雖然中共十六大以來,決策層高度重視對弱勢群體的救助,甚至免除了自古以來天經地義的農業稅,但是,離深度解決這個問題還有距離。這是因為:
第一,權力支配下運行的市場仍然每天再生產出腐敗和不公平。市場像只胃,你吃進去什麼,它就消化什麼。產權交易是市場行為,但一種性質的產權轉變為另一種性質的產權就不是一個純粹的市場行為了,更可能是市場行為之外的分配行為。被稱為「國有資產」的東西,理論上說,國家的每個公民都享有對它的平等支配權,但事實上,對它的支配權卻掌握在主管政府部門的主要負責人手裡,他有權決定以怎樣的價格轉讓給什麼人。在這種情況下,它既可能以最合理的價格轉讓給最會利用資產的人,也可能以象徵性的價格轉讓給那個使主管官員受益最多的人,這就是所謂的「黑箱分配」。
第二,我國目前的政治體制也解決不了這個問題。公民要對國有產權享有平等的支配權,首先要對政府權力享有平等的支配權,因為公民是通過政府去支配國有資產的。
要解決這兩個問題,必須加快「公平主導型改革」。所謂「公平主導型改革」,有兩個方面的含義:首先,要對政治權利和經濟利益進行公正分配;其次,權利平等優先於利益平等。
這不是指對利益分配不平等的政策性矯正,而是指對權利分配不平等的體制性矯正。權利公平分配是一個社會的首要正義,有了它,可能沒有利益平等,但至少有一半的機會平等;沒有它,則肯定沒有利益平等,也沒有機會平等。

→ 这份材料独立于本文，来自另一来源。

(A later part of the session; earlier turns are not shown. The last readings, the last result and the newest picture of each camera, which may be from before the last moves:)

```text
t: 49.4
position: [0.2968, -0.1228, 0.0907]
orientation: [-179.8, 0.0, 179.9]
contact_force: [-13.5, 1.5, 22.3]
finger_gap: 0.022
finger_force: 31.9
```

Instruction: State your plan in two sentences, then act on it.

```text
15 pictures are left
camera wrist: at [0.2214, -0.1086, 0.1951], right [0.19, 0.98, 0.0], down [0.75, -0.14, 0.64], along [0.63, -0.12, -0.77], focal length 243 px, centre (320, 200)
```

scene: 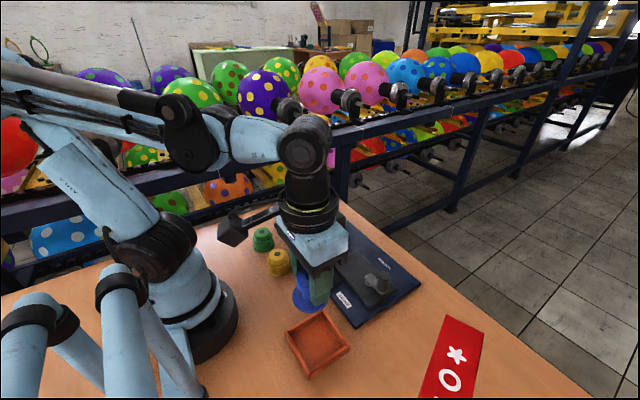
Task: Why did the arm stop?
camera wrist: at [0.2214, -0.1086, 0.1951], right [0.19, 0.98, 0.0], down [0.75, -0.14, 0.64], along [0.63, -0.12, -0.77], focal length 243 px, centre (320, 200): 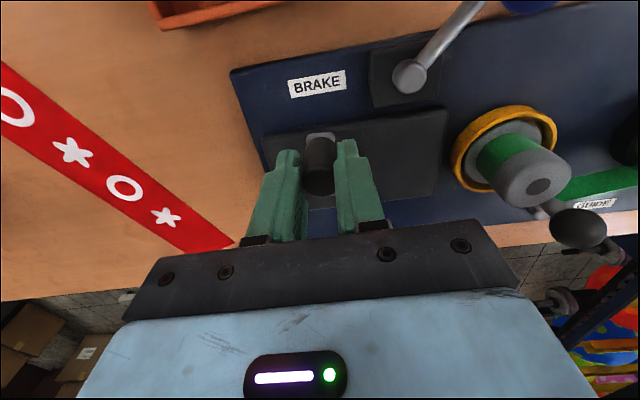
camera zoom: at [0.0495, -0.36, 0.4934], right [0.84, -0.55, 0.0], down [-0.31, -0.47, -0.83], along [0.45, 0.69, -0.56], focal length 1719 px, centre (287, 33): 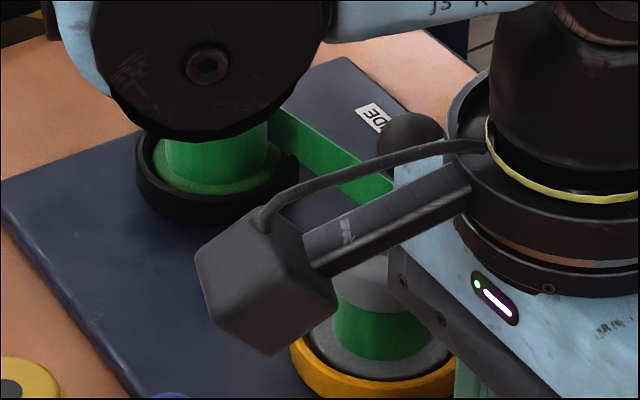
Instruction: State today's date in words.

權利平等是一項正義原則,也是一項政治體制安排原則。這個原則在制度上的最根本體現就是美國政治學家羅伯特·達爾所指出的:「必須在實際上確保每一個成年公民都擁有投票權。」這實際上說的就是所謂「民主」。民主最簡單的定義就是確保每個成年公民都有投票權。那麼,如何「確保」?當然是通過以權力制約為核心的憲政制度來確保。從理論上講,權利平等與憲政民主互為條件;從操作上講,有了憲政民主的體制安排才會有真正的權利平等。從這個意義上也可以說,沒有民主就沒有公平。因此,公平主導型的改革,也就是民主化改革。
民主化不僅能夠在制度上促進社會公正,減少社會患民粹主義流感的可能性,即使患了,也頂多發幾天高燒,打幾個噴嚏,而不至於演變為革命與暴力。